**What the task asks:** Restate word for word the lines beginning at the one that contains "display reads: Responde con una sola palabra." and ending at the one that contains "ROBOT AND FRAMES"; include both and nothing else. Leave out blank lines and number the others, starting at 1.

## BEGIN Data provided

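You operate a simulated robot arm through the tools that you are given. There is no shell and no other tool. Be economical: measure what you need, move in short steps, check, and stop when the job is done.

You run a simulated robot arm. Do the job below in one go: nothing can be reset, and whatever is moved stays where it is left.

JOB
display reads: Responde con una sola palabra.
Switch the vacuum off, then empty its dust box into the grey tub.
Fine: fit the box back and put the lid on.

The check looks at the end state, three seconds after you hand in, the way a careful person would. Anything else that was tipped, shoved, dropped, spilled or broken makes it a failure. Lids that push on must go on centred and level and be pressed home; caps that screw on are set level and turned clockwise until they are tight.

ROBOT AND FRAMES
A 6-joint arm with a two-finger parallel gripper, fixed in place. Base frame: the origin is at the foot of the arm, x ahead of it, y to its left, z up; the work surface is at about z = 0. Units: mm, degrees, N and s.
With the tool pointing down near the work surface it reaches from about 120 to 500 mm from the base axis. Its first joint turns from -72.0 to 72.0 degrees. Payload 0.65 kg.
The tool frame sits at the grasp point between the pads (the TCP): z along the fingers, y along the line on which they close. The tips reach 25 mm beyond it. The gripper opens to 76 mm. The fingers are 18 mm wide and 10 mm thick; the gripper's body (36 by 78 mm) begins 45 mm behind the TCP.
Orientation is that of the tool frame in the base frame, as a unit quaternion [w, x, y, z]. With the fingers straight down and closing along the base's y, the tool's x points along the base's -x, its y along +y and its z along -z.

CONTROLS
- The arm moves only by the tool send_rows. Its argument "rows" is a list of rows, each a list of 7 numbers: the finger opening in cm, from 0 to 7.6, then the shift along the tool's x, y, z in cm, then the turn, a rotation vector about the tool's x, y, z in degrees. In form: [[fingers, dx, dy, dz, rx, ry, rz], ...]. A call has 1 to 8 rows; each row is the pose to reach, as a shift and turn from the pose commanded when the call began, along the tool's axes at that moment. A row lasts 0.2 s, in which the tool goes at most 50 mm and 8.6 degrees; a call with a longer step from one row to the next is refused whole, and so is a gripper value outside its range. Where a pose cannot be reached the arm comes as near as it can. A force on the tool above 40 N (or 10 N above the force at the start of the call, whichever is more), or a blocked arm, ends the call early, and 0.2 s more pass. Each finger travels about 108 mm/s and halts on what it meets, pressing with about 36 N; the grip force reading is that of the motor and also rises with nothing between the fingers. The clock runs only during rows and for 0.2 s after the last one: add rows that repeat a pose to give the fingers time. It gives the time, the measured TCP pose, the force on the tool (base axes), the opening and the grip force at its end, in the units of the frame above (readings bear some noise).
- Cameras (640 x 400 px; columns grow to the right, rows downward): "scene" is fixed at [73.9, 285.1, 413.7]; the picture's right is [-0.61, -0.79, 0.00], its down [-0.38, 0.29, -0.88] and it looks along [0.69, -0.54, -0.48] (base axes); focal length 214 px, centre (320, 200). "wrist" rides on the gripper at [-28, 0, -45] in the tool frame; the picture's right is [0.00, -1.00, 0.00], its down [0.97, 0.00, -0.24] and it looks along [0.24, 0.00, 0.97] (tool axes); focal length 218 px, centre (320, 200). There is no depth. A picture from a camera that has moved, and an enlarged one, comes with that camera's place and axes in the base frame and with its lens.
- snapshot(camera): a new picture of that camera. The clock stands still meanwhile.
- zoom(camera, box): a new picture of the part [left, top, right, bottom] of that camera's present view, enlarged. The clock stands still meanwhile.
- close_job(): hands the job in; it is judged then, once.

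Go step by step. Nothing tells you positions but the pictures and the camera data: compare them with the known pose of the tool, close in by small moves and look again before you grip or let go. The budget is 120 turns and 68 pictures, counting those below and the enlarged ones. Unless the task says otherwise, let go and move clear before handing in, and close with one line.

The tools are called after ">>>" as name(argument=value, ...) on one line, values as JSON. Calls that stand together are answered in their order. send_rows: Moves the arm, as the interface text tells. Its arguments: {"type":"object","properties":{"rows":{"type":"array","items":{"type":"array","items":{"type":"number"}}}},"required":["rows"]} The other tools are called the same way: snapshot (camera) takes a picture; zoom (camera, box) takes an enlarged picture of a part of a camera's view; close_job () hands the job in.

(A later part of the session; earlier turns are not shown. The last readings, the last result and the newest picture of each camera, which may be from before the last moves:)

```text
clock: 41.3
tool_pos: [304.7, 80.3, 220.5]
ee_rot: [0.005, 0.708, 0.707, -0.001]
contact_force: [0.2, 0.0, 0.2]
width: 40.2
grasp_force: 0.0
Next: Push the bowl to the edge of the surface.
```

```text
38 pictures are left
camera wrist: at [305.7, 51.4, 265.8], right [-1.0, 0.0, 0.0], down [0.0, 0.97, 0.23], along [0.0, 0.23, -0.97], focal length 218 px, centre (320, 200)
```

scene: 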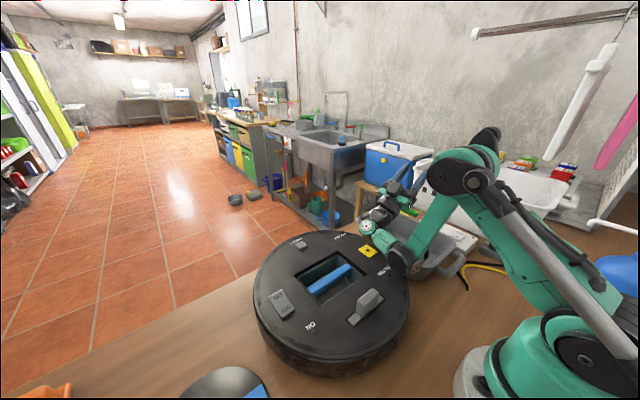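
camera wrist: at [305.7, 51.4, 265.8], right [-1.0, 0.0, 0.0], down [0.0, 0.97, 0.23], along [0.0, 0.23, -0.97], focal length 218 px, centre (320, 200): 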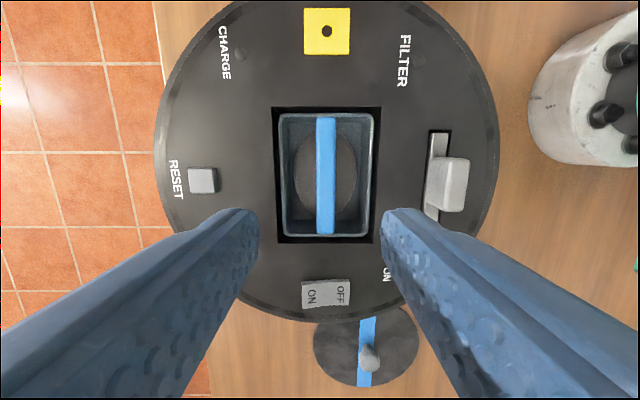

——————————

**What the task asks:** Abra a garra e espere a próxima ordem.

## END Data provided

**Output:**
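1. display reads: Responde con una sola palabra.
2. Switch the vacuum off, then empty its dust box into the grey tub.
3. Fine: fit the box back and put the lid on.
4. The check looks at the end state, three seconds after you hand in, the way a careful person would. Anything else that was tipped, shoved, dropped, spilled or broken makes it a failure. Lids that push on must go on centred and level and be pressed home; caps that screw on are set level and turned clockwise until they are tight.
5. ROBOT AND FRAMES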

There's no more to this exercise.